Saturday, October 10, 2009

Our friend, Ryan, recommended a great book called The Read Aloud Handbook that gave us a lot of motivation to read more with Maggie. We had already been incorporating books, here and there, but it was great to get a little guidance on the types of books that are best for her, now, and which books we may want to set aside for later. So, at the moment we've been reading lots of books with rhythmic and rhyming language and throwing in some other oddballs to break it up (like identification books and those with small story lines). I loved the explanation for incorporating lots of rhythm and rhyme... as the author of the handbook puts it, language is so new and complex to her. These books bring sense and order to what must be a very complicated world. Not to mention the joy and pleasure they bring to hearing spoken words.

Something that I grapple with in the handbook is that the motivation the author uses to get parents reading is to give lots of data and real-life examples of children who have excelled in school, thanks to reading at a young age. The types of examples are not just "A" students, but kids who skip multiple grades, win national spelling bees, and have to leave regular schooling because they are just too advanced to stay stimulated.

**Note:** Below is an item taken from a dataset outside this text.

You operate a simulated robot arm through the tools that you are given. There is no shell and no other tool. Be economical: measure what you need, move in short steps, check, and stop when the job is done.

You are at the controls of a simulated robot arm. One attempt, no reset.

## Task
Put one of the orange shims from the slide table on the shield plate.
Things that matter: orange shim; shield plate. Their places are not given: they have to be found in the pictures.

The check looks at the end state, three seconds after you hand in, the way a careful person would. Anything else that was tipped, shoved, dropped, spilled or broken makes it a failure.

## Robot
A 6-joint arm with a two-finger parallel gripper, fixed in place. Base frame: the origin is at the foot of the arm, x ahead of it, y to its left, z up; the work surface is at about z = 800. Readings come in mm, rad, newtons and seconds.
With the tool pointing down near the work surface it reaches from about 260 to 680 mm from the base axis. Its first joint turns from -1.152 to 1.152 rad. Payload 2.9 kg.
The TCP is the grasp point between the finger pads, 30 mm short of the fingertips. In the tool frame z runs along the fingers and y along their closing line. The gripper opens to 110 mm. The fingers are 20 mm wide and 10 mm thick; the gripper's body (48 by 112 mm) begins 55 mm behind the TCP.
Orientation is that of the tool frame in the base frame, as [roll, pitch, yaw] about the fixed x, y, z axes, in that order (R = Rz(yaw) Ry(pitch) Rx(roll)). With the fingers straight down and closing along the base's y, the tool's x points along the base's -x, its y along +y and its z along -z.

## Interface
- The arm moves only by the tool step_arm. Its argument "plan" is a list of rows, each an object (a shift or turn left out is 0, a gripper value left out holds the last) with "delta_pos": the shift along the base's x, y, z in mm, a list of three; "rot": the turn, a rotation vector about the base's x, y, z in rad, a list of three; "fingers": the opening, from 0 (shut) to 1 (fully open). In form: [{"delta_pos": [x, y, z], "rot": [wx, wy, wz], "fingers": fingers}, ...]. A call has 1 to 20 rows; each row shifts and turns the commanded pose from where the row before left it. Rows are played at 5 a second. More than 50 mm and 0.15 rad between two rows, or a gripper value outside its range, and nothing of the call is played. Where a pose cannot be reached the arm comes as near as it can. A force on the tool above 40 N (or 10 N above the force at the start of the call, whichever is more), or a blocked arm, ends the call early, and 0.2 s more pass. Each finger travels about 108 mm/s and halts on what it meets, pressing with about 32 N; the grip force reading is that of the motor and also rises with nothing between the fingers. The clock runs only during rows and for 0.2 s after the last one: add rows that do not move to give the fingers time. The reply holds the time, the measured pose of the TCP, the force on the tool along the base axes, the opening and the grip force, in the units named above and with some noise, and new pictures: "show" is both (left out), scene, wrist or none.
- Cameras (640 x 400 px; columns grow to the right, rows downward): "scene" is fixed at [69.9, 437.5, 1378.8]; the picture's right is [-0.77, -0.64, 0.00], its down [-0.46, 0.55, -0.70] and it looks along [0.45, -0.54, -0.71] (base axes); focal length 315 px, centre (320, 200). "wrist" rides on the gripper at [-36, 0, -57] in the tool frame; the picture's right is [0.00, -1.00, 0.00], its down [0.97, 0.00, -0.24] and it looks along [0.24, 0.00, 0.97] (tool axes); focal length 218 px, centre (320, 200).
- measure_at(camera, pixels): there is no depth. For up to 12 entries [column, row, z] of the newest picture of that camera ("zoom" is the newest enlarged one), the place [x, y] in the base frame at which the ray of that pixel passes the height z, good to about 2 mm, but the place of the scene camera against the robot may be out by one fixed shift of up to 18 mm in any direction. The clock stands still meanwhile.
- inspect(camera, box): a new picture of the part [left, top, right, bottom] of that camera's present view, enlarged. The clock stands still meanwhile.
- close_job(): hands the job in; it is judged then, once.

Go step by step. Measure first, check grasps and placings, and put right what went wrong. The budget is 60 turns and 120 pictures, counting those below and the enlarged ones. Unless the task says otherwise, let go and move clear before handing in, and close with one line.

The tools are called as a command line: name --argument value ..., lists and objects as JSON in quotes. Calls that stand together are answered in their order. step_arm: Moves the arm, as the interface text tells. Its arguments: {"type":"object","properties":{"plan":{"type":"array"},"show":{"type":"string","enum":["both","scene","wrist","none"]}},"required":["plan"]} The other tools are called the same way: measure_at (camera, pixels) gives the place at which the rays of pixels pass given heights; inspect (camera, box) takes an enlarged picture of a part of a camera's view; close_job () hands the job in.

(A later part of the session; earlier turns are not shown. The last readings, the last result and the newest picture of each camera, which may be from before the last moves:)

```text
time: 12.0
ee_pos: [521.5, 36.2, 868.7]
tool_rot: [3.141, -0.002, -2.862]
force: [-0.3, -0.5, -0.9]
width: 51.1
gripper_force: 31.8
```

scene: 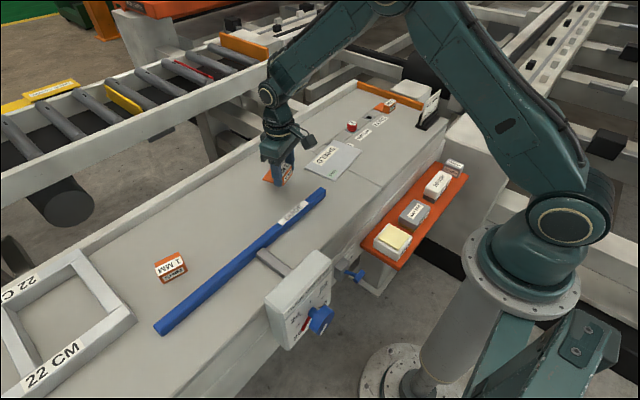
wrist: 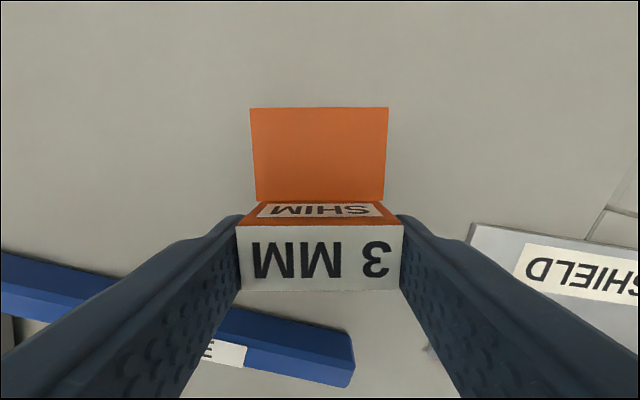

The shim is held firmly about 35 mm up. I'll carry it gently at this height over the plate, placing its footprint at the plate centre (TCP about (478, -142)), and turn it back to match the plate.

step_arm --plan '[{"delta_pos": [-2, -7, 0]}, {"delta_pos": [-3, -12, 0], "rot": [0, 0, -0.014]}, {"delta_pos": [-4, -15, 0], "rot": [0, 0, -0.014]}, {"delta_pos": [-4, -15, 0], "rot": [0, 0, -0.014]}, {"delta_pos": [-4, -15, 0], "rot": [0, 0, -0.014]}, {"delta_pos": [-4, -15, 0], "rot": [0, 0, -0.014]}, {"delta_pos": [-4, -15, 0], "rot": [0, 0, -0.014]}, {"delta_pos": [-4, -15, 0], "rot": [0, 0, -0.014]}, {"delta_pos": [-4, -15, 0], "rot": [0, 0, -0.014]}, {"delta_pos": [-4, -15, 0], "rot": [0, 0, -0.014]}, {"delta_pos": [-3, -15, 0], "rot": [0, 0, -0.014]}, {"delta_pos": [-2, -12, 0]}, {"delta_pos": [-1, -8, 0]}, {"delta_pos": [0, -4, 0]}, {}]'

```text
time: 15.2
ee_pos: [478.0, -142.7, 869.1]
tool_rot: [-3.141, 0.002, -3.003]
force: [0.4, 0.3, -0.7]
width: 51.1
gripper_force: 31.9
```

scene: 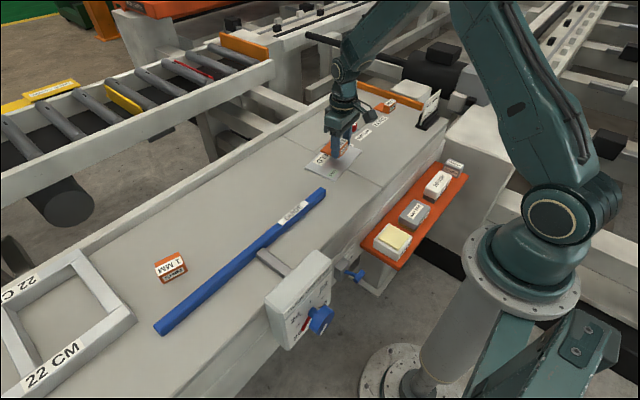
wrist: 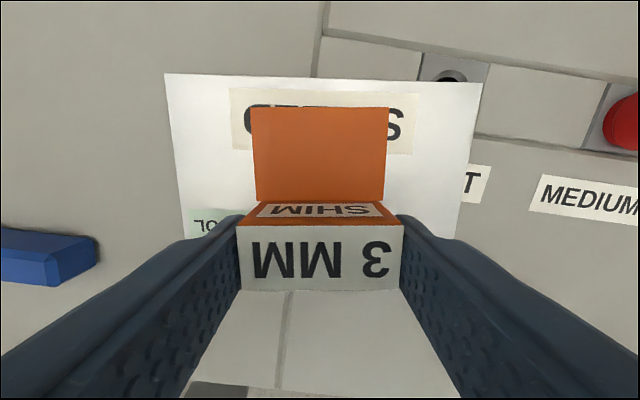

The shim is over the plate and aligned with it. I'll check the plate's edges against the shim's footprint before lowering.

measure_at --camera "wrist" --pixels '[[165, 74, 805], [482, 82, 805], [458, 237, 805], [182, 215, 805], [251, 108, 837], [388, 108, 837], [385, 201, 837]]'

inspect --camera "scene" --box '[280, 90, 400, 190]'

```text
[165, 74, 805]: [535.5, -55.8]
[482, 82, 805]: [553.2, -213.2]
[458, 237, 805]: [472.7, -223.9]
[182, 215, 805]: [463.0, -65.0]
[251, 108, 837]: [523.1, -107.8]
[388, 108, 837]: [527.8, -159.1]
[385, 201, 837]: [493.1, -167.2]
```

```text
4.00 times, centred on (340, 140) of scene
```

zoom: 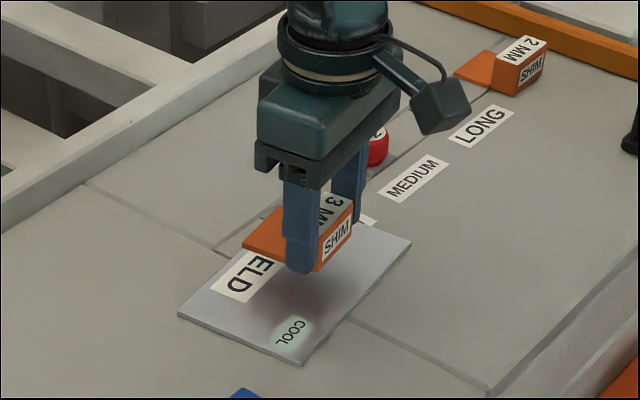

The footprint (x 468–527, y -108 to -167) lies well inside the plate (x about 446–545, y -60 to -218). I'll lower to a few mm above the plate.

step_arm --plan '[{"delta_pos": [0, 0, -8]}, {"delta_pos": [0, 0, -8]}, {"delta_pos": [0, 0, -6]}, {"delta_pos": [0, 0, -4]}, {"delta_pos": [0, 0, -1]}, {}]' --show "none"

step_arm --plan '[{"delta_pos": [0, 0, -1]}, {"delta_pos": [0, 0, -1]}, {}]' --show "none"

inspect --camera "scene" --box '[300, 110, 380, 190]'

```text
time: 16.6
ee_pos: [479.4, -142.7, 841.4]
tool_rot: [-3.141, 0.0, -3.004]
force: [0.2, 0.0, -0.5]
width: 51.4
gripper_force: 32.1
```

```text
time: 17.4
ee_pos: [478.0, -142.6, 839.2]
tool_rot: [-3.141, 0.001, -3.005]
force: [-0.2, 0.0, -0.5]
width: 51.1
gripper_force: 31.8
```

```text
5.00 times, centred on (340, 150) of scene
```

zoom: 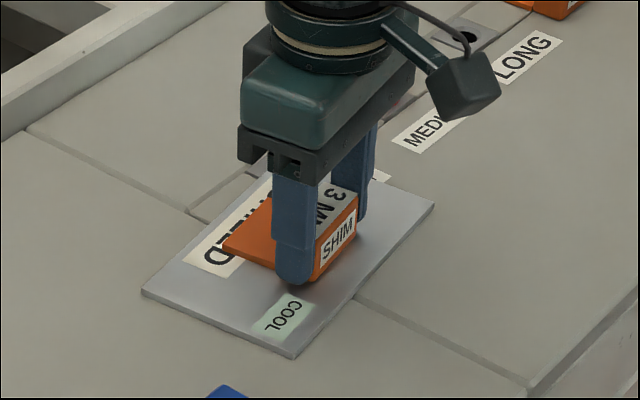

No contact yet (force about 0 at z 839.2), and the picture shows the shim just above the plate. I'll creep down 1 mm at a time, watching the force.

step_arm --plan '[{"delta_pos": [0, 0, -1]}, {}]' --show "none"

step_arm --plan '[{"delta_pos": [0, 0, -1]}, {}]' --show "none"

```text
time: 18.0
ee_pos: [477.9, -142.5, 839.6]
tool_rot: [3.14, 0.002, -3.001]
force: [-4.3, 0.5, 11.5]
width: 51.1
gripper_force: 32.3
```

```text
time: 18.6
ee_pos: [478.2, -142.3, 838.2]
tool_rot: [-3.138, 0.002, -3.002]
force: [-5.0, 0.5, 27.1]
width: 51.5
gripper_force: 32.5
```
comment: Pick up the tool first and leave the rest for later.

Reading this has made me think a lot about what I want for Maggie and the expectations that I want to have as she grows older. I think what I've decided is that all I really want (in regards to schooling) is for Maggie to love learning. Whether she's in the lowest groups or highest groups, I just want her to be happy with where she is and who she is. If she has confidence to ask questions, the thoughtfulness to offer ideas, and a big smile on her face when she steps off the bus... then I'll know we've accomplished something great, regardless of the letters on her report card.


  1. I think those are great expectations! When I was little my mom would let us stay up as late as we wanted under one condition: we were in bed and reading a book. I think it was my biggest motivation for reading at first. (of course, this advice is years away). Anyway, i love sandra boyton books! :)

  2. You have come to a realization that all parents should!! I feel the same way for my little ones - I don't care if they aren't in the highest group or the best at things - I just want them to continue to love learning and school. When I taught I can't tell you how many psycho parents I had and you could see how it affected the kids. And Sandra B is a favorite over here - esp Moo Baa La La La!!